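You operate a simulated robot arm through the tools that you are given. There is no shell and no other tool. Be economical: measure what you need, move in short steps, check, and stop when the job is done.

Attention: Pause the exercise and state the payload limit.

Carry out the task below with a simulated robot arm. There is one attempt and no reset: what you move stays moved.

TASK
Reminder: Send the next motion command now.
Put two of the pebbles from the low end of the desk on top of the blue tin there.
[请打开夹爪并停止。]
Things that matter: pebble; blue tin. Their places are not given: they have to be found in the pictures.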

● ● ● ● ●

Extract each line of the material exactly as it stands.

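You operate a simulated robot arm through the tools that you are given. There is no shell and no other tool. Be economical: measure what you need, move in short steps, check, and stop when the job is done.

Attention: Pause the exercise and state the payload limit.

Carry out the task below with a simulated robot arm. There is one attempt and no reset: what you move stays moved.

TASK
Reminder: Send the next motion command now.
Put two of the pebbles from the low end of the desk on top of the blue tin there.
[请打开夹爪并停止。]
Things that matter: pebble; blue tin. Their places are not given: they have to be found in the pictures.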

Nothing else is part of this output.